The issue before the court ultimately was reduced to whether the anti-stacking clause prevented Dooley from stacking the UM/UIM coverage of $100,000 per person provided in the policy for each of the three insured vehicles.  Dooley maintained that the omissions on the declarations page of any stated amount of UM/UIM coverage rendered the anti-stacking provision ambiguous and unenforceable. As such, he alleged that he was entitled to coverage of $100,000 for each of the three covered vehicles, for a total amount of up to $300,000.  The court was not persuaded.  Relying on established principles of insurance policy interpretation and Virginia Supreme Court precedent, the Fourth Circuit reasoned that the fact that the amount of UM/UIM coverage was not separately “shown in the declarations” section of the 2008 policy was not determinative.  Because Virginia Code § 38.2-2206(A) mandated that UM/UIM coverage “shall equal” the general liability coverage, the provision by operation of law provided Dooley an equal amount of UM/UIM coverage under the Hartford policy. Accordingly, the anti-stacking provision in Dooley’s policy unambiguously prevented the stacking of UM/UIM coverage, leading the court to affirm the district court’s award of summary judgment in favor of Hartford.

Full Opinion

-Kara S. Grevey

Francis v. Allstate Insurance Company, No. 12-1563

Decided: March 7, 2013

The Francises appealed a decision by the district court finding that diversity jurisdiction existed and granting summary judgment to Allstate on its claim that the Francises’ insurance policy did not provide coverage for the claims asserted in the underlying action. The Fourth Circuit upheld both decisions by the district court and affirmed.

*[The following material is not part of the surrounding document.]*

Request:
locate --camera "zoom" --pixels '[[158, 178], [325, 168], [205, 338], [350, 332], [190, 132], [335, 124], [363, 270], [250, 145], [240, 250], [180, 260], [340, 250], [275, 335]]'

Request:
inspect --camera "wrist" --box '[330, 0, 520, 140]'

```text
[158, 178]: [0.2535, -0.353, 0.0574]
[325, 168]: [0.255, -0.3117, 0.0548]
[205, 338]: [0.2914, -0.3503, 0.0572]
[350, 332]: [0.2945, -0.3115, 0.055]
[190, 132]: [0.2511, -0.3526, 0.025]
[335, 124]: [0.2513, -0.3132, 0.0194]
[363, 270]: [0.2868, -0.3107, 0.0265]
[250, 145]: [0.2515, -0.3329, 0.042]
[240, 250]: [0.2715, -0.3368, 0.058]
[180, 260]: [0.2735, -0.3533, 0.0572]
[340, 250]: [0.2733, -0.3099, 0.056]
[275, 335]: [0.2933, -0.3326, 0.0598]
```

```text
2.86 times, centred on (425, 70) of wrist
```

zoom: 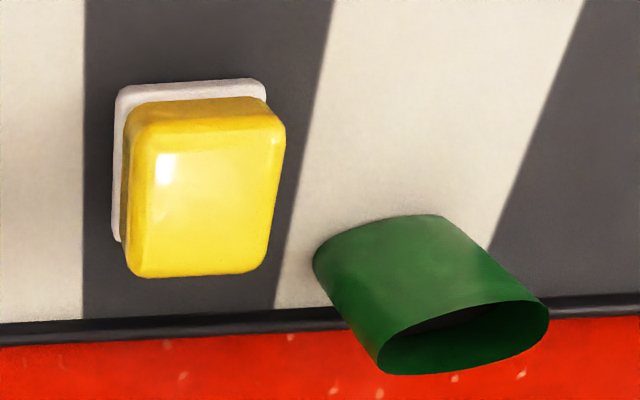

In March 2008, Troy Towers, an employee at the Maryland School for the Deaf, sued the Francises, alleging that they made false statements claiming sexual abuse by Towers. At the time, the Francises were insured under a California Renters Policy issued by Allstate. The Francises filed suit against Allstate, contending that Allstate had a duty to defend them against Towers’ suit pursuant to the policy. By the time a final judgment in favor of the Francises was rendered in the underlying suit, the Francises had incurred $66,347 in attorney’s fees and costs. Allstate removed and filed a motion for summary judgment, contending that the insurance policy did not provide coverage for the claims asserted in the underlying action. The Francises moved to remand on the ground that the amount in controversy did not exceed $75,000. The Francises also opposed Allstate’s motion on the merits. The district court granted Allstate’s motion for summary judgment. The Francises appealed.

When Allstate filed its Notice of Removal, the object of the litigation was the Francises’ request that Allstate defend them in the underlying action, which cost $66,347, so the Francises argued that the amount in controversy was not satisfied. Allstate countered that the requirement was satisfied when attorney’s fees were added. Attorney’s fees are not generally included in the amount in controversy calculation, except where the fees were provided for by contract or are permitted by statute. Allstate brought its action under a suit that permitted recovery of attorney’s fees and thus satisfied the amount in controversy requirement. Next, the Francises challenged the merits of the district court’s coverage determination. The Fourth Circuit found that Maryland choice of law provisions applied, and, under those provisions, California law controlled whether Allstate had a duty to defend the Francises in the underlying action. Under California law, the Francises had to establish that the underlying action arose from an accident. The Fourth Circuit found that the Francises’ behavior was not an accident because it was calculated and deliberate—they clearly intended to make the statements at issue. Accordingly, the Fourth Circuit affirmed the district court’s ruling.